■ Short problem
Retype the text provided from its first word to its last.

■ Collected data
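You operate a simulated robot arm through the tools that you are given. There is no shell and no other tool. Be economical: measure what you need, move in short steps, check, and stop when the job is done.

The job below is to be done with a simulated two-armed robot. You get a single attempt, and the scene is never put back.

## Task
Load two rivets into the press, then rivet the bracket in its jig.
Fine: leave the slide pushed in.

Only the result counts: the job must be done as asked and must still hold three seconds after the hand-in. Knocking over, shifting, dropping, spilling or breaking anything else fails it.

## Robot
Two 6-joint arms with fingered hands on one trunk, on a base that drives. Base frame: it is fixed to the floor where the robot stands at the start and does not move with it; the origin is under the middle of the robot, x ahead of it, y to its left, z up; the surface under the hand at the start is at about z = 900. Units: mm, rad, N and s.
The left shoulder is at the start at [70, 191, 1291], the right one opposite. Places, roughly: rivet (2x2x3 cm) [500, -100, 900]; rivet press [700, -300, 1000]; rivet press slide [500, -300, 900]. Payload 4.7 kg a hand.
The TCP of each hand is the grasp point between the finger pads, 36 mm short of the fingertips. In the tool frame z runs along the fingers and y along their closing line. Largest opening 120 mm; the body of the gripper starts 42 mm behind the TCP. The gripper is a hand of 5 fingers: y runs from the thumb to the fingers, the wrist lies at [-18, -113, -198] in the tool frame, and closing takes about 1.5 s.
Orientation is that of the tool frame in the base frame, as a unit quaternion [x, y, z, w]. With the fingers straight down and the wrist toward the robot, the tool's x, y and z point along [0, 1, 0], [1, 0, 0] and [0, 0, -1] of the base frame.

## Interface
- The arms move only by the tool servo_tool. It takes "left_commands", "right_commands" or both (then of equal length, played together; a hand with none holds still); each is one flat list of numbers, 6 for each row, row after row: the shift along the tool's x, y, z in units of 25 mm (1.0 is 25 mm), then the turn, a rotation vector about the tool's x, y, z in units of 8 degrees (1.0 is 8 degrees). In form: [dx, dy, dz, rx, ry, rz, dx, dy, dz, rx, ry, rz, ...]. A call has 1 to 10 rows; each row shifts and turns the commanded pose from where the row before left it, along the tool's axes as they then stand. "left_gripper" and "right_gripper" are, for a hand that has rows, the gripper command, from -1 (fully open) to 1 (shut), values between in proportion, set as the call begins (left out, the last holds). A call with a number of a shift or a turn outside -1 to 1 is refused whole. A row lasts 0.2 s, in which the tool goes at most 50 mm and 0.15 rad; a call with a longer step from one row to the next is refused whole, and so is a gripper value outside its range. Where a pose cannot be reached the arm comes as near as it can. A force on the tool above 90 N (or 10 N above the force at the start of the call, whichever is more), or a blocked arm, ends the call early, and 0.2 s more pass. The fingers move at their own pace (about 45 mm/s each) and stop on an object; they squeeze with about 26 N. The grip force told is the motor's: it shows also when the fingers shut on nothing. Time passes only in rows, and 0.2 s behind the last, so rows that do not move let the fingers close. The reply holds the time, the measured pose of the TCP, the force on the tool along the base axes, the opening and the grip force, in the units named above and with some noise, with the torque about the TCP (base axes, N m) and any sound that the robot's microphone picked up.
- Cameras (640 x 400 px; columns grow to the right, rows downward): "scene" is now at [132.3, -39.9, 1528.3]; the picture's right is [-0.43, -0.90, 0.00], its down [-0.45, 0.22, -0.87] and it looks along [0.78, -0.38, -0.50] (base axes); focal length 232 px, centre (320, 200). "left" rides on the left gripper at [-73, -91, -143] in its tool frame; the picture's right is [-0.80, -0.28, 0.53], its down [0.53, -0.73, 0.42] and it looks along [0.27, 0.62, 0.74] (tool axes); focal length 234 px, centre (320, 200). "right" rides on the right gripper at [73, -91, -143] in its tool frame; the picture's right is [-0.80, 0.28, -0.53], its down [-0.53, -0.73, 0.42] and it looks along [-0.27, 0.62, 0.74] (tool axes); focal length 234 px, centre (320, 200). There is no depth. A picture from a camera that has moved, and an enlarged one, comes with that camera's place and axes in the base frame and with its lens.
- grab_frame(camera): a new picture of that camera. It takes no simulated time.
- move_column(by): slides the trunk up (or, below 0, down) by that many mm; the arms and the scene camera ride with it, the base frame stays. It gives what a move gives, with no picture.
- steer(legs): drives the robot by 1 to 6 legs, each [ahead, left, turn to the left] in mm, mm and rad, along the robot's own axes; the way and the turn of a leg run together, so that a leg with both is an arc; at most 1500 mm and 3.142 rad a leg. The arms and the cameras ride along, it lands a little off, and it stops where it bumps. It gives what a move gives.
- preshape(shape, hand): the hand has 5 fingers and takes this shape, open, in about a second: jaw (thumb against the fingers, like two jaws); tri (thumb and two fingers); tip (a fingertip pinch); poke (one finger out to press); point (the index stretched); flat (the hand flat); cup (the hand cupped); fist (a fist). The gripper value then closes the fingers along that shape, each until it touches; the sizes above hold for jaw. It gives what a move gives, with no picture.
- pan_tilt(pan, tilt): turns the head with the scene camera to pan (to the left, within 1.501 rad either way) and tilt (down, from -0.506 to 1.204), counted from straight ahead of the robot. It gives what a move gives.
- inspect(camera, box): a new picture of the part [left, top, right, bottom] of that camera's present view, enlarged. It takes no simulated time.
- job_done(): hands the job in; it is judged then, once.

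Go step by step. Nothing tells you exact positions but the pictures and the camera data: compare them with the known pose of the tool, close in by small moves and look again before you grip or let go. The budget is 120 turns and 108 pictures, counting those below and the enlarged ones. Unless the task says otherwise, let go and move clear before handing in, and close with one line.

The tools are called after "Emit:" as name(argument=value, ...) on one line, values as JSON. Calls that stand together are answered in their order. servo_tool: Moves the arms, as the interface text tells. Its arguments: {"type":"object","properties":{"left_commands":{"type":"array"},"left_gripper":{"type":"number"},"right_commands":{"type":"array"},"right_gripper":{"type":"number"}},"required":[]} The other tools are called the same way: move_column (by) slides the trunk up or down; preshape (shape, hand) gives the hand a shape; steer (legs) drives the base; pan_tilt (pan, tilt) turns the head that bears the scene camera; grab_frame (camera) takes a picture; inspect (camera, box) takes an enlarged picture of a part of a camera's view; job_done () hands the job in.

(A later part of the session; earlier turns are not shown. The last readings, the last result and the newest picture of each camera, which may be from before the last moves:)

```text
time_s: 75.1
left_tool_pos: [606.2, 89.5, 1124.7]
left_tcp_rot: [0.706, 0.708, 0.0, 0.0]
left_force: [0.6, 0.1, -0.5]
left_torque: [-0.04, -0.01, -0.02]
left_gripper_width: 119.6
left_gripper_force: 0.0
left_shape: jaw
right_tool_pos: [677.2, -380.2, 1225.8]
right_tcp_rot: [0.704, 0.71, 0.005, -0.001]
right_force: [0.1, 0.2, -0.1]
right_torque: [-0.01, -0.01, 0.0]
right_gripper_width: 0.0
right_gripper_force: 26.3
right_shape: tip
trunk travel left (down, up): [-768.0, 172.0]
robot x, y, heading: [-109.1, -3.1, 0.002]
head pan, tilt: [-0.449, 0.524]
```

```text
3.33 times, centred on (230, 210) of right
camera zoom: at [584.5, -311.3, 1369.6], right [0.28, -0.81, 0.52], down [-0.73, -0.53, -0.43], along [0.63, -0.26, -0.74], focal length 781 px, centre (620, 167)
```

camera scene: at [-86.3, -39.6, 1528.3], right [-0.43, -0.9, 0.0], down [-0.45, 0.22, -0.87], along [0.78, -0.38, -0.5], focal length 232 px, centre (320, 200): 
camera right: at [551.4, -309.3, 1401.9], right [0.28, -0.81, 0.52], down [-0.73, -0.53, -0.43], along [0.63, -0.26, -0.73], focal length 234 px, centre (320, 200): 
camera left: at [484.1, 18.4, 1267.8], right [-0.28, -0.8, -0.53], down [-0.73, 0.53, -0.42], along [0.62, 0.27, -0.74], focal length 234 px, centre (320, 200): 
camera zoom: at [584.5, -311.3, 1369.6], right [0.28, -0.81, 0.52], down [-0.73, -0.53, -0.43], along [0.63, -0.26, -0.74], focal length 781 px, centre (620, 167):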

■ Text provided

Безвыходность положения, великолепная память, бурный темперамент, еще усиленный отчаянием, спасают дело. А, может быть, публика просто сочувствует исполнительнице и, понимая нелепость ее назначения на роль, свидетельствует о своей любви к актрисе. Во всяком случае, ничто не говорит о провале, хотя самочувствие Стрепетовой ее не обманывает.
В свою Беатриче она готова поверить.
Комедию Шекспира «Много шума из ничего» выбрал для своего бенефиса и поставил Ленский. Он же играл Бенедикта. Репетировал он с редкой тщательностью, задумываясь о смысле каждой строчки, угадывая то, что всякий другой драматург объяснил бы в ремарке. Вдвоем они отделывали каждую сцену, помогая и пробуждая друг в друге фантазию.

■ The solution
Безвыходность положения, великолепная память, бурный темперамент, еще усиленный отчаянием, спасают дело. А, может быть, публика просто сочувствует исполнительнице и, понимая нелепость ее назначения на роль, свидетельствует о своей любви к актрисе. Во всяком случае, ничто не говорит о провале, хотя самочувствие Стрепетовой ее не обманывает.
В свою Беатриче она готова поверить.
Комедию Шекспира «Много шума из ничего» выбрал для своего бенефиса и поставил Ленский. Он же играл Бенедикта. Репетировал он с редкой тщательностью, задумываясь о смысле каждой строчки, угадывая то, что всякий другой драматург объяснил бы в ремарке. Вдвоем они отделывали каждую сцену, помогая и пробуждая друг в друге фантазию.